Monday, February 4, 2013

waiter rant


waiter rant
steve dublanica
autobiography
ecco
published 2008

According to The Waiter, eighty percent of customers are nice people just looking for something to eat. The remaining twenty percent, however, are socially maladjusted psychopaths. Waiter Rant offers the server's unique point of view, replete with tales of customer stupidity, arrogant misbehavior, and unseen bits of human grace transpiring in the most unlikely places. Through outrageous stories, The Waiter reveals the secrets to getting good service, proper tipping etiquette, and how to keep him from spitting in your food. The Waiter also shares his ongoing struggle, at age thirty-eight, to figure out if he can finally leave the first job at which he's truly thrived.

Similar to the synopsis describes, Waiter Rant is 20% funny stories about working in the restaurant industry and 80% psychobabble and reflections by Waiter on why he's still a waiter.

Not to say that this was a bad book, far from it.  Steve Dublanica writes very well, but this wasn't really what I was expecting.  I was expecting a book full of funny, horrifying or sad stories about being a waiter in a high end restaurant.  Instead, I got a book about a man going through an early mid-life crisis bemoaning the fact that he was still, at 38, a lowly waiter.  The Waiter will quickly admit his faults, but one I think he's even slow to understand is that he does have a serious disdain for waiters.  He does believe that they are unworthy and have something to be ashamed of.  It comes across in his voice throughout the book.
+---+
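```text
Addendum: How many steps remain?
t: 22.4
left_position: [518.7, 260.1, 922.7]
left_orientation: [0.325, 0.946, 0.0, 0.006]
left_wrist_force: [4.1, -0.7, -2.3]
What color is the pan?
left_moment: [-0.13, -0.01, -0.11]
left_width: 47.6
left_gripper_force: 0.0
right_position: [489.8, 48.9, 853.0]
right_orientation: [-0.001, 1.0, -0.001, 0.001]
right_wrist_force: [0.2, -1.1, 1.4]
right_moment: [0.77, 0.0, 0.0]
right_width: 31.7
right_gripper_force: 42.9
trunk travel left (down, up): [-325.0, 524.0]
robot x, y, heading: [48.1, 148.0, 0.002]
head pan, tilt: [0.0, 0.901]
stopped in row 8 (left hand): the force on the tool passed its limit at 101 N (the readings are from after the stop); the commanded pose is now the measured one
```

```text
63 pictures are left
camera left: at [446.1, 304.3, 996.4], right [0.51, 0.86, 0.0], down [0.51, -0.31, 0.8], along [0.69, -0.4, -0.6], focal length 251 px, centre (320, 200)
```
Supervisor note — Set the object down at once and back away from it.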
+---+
He spends most of the book talking about his life.  What he did before becoming a waiter, what he'd rather be doing instead of being a waiter, what he hopes to be doing instead of being a waiter, etc.  He strives to show the reader how well read he is, how smart he is and how he knows everything.  It gets kind of boring after awhile and I found myself skimming over paragraphs about how he contemplates.  He says that word a lot (or at least it felt like it though when I did a search for 'contemplate' it came up with 5 different instances).

And revealing the 'secrets to getting good service' and all that jazz?  That's part of the '40 Tips on How to Be a Good Customer' thrown in at the end of the book as an Appendix.  He's also given us '50 Ways to Tell You're Working in a Bad Restaurant' (in which I'm pretty sure I could check off at least 70% of those).  And then finally there's 'Items a Waiter Should Carry at All Times (or Have Close By)'.  Both funny and slightly depressing.  I think I was expecting the book to be more like his blog, but it was more of the journey from his blog to this book and that's okay. 

The book brought back memories, both good and bad, of my waitress/cocktailing/bartending/managing experiences.  I wouldn't trade those days for anything, but sometimes his broad generalizations of how shitty things can get were spot on.  There were certain truths that made me miss working in a restaurant, having that group of co-workers unlike any other place I've worked.  Sure, you have the catty bitches you can't stand just like anywhere else, but there has never been a job where the people I worked with felt more like my family than my own family at times.